There are others – I had the privilege of being part of the Birmingham Food drive for homeless and hungry people in the town centre – the job I was allocated by the Muslim volunteers was distributing the bread – sometimes the resonances are unmissable. A table of teenagers, some going to their first gig, who needed an adult to accompany them, an event in a restaurant to bring together communities in Kings Heath where I live, a table at the church day centre on the 11th November where war veterans reminisced about their experiences. I could go on.
At these tables I encounter truth, I am shaped and changed, formed and moulded by the people I meet. The theologian Miroslav Volf talks about the impact of communion and allegiance to God to make a Catholic personality. He says;
“When God comes, God brings a whole new world. The Spirit of God breaks through the self enclosed worlds we inhabit: the spirit re-creates us and sets us on the road to what I like to call a “catholic personality,” a personal microcosm of the eschatological new creation. A catholic personality is a personality enriched by otherness, a personality which is what it is only because multiple others have been reflected in it in a particular way. The distance from my own culture that results from being born in the Spirit creates a fissure in me through which others can come in. The Spirit unlatches the doors of my heart saying: “You are not only you; others belong to you too.”
P51. Exclusion and Embrace, Miroslav Volf 1996.
So that is doors and tables but what about the word? I still tremble when as a deacon I read the Gospel in the Eucharist. It seems to be such an serious role as you are entrusted as a conduit for God’s holy word. Equally preaching feels to me like the most serious and weighty task I could possibly do. I am nervous for days and weeks before a sermon – whatever and wherever I am preaching. And without the experiences of doorways and tables I know I would have little to say so I rely on the voices of others, the glimpses into other worlds to form something of truth I can share with my fellow travellers, within the catholic community of church, who in their turn are shaping me on my journey.

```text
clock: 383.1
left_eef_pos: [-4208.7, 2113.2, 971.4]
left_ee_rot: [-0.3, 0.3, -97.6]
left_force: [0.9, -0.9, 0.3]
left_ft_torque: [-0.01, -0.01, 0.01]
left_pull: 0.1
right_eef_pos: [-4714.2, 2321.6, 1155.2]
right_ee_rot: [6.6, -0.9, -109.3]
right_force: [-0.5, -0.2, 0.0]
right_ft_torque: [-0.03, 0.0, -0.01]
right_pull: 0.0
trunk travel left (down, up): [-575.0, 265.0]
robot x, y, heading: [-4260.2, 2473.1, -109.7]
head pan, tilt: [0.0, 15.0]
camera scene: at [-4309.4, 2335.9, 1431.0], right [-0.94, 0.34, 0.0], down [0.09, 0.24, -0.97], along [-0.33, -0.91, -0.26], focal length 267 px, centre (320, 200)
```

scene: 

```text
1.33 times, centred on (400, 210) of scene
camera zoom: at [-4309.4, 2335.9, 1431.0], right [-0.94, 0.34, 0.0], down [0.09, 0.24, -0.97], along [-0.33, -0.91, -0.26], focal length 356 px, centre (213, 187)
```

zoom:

I don’t know if doorways, tables and words will continue to be the three dimensions of my diaconal ministry or if its just for a season. I don’t know either if I would have different dimensions if I were a priest or a lay minister. But for now they sum up for me what it means to be a deacon – being shaped by others to serve God, being shaped by God to serve others.
Apologies for a self-indulgent blog. A few people have asked for an update on my ministry and I hope this will be a useful summary of my journey of the last five months.
I love your three symbols of servanthood which make a very good summary of what all of us who strive for servanthood should be about. I am enclosing a little piece I picked up in the blue book this morning which I throught might be relevant,too full of admiration Dazza
Love this – powerful rooting of our classic diaconal symbols in the ‘real’ world of relational ministry. Thank you.